On Wednesday 18 May 2011 23:39:47, Andrew Coppin wrote:
On 18/05/2011 05:28 AM, Don Stewart wrote:
I'm intrigued by the idea of Hackage docs that don't use Haddock.
This is basically the reason I asked. Currently Cabal assumes that Haddock is the only tool of its kind. If somebody built a better Haddock, you wouldn't be able to use it. (Unless you named the executable "haddock" and made it accept the same command options.)
Or maybe support for that tool would be integrated into Cabal and cabal and hackage. But even while such a tool is not yet available, it would be worth thinkng about hackage offering the possibility to display other docs than haddock- generated ones.
Also, Haddock generates API reference documentation. It does not really support generating tutorials, introductions, HOWTOs, and all the other types of useful documentation that a project ought to have.

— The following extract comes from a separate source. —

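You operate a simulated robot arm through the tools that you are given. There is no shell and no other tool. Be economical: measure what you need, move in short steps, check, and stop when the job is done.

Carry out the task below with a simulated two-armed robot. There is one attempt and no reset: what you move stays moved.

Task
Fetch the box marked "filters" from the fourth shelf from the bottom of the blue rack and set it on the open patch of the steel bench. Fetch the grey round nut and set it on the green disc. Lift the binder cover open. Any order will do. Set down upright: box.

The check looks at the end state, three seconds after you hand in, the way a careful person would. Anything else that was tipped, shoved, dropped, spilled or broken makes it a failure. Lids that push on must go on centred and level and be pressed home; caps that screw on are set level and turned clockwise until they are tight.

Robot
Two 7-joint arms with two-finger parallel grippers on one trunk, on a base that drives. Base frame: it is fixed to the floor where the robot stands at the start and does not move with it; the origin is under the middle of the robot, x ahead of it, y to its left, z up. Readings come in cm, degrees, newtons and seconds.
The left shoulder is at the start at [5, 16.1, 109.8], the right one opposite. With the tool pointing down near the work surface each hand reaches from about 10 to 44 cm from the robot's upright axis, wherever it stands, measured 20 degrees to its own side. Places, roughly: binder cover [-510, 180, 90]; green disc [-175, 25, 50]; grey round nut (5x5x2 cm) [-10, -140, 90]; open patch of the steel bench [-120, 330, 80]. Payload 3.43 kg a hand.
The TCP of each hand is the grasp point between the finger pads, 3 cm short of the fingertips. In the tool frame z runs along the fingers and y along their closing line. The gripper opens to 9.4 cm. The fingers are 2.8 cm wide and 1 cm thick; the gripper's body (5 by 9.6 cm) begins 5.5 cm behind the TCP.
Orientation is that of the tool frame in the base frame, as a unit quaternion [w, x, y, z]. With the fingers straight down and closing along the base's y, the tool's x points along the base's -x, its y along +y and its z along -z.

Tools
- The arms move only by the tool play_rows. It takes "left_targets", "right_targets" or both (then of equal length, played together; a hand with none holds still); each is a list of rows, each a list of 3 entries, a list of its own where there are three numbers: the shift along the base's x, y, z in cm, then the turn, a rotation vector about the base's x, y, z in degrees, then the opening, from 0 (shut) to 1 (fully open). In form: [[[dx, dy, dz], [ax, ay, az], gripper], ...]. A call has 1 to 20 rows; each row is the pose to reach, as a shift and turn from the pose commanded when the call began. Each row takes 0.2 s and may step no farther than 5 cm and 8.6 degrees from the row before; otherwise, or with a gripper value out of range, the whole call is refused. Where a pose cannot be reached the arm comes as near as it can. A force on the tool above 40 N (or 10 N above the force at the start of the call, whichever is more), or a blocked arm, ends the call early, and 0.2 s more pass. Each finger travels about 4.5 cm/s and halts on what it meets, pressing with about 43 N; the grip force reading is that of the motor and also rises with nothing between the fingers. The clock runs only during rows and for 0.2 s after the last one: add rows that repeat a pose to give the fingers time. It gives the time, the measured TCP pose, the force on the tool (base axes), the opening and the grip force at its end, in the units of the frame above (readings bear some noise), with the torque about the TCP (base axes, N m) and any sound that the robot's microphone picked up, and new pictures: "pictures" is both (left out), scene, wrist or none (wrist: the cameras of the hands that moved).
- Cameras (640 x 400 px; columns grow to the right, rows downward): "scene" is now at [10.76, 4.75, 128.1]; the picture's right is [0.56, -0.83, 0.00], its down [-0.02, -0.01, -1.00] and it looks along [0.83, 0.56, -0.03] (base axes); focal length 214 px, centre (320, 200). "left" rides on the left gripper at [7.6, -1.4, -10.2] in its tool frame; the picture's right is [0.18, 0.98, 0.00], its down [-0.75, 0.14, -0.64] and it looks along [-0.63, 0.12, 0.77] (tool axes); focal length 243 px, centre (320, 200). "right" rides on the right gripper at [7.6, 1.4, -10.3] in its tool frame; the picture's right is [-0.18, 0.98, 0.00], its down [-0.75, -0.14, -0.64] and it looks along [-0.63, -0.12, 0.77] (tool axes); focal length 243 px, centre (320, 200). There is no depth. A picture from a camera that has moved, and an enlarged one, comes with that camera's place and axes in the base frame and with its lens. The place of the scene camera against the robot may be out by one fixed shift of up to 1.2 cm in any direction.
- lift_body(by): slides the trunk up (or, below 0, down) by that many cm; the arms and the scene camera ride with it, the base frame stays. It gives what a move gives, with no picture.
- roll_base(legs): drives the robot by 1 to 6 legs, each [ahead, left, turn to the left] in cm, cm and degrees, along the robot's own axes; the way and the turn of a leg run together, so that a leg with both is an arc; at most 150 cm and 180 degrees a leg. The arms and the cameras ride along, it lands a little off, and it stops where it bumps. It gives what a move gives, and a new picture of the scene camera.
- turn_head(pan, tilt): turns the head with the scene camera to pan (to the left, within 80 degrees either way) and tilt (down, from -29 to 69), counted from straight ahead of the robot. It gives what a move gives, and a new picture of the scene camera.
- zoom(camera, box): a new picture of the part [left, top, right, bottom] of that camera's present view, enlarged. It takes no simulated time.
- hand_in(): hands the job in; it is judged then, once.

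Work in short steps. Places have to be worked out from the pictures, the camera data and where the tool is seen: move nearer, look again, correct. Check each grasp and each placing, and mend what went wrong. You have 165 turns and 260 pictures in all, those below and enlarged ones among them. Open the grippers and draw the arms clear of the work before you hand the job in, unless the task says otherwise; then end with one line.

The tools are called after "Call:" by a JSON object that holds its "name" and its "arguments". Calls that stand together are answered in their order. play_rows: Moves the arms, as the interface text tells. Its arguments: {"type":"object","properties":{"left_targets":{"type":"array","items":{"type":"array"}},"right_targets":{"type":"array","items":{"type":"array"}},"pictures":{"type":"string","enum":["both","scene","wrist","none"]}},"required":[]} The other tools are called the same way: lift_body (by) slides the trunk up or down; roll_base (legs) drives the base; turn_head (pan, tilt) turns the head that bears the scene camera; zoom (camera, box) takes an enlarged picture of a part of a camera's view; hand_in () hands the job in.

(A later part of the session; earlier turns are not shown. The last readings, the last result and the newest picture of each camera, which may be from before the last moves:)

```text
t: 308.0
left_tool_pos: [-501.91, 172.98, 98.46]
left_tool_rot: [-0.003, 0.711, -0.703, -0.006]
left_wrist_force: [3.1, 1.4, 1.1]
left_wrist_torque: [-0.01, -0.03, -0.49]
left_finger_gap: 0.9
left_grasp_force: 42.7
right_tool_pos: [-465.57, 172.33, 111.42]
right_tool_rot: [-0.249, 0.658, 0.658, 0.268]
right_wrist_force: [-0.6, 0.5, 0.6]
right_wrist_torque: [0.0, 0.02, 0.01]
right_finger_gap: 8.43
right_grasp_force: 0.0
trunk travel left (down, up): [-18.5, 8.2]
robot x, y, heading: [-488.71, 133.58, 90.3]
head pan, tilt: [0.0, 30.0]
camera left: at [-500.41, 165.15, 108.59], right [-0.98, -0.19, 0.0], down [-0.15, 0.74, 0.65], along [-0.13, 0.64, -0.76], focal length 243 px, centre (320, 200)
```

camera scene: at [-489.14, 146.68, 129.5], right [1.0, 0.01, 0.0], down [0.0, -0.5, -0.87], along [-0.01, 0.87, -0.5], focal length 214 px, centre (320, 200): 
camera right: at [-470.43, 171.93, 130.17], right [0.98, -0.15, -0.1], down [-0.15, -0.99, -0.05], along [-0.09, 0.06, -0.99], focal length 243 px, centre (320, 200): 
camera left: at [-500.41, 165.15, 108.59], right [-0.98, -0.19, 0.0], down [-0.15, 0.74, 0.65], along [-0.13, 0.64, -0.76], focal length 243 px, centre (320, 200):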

IF you do have better docs, host them somewhere, and put a link prominently in the .cabal file synopsis.
That works, but it does mean that you can't read the documentation offline.
Make it downloadable? Include the docs in the package (extra-source-files: thedocs.tar.gz) and mention it in the package descripiton for a (less than optimal) workaround.
(It also requires you to have somewhere to host, which not everybody has.
Haskellwiki, bitbucket, github, ...
Hackage provides hosting for the code itself, but you can only host documentation there if it's Haddock.)
Yes, hackage is code hosting and not tutorial etc. hosting. Maybe integrating that would be a good thing, but even so, there are feasible ways of making additional documentation available. Sure, a centralised documentation-hosting would have advantages over sprinkling over all the free project-hosting services, but the situation is not unbearably dire as is.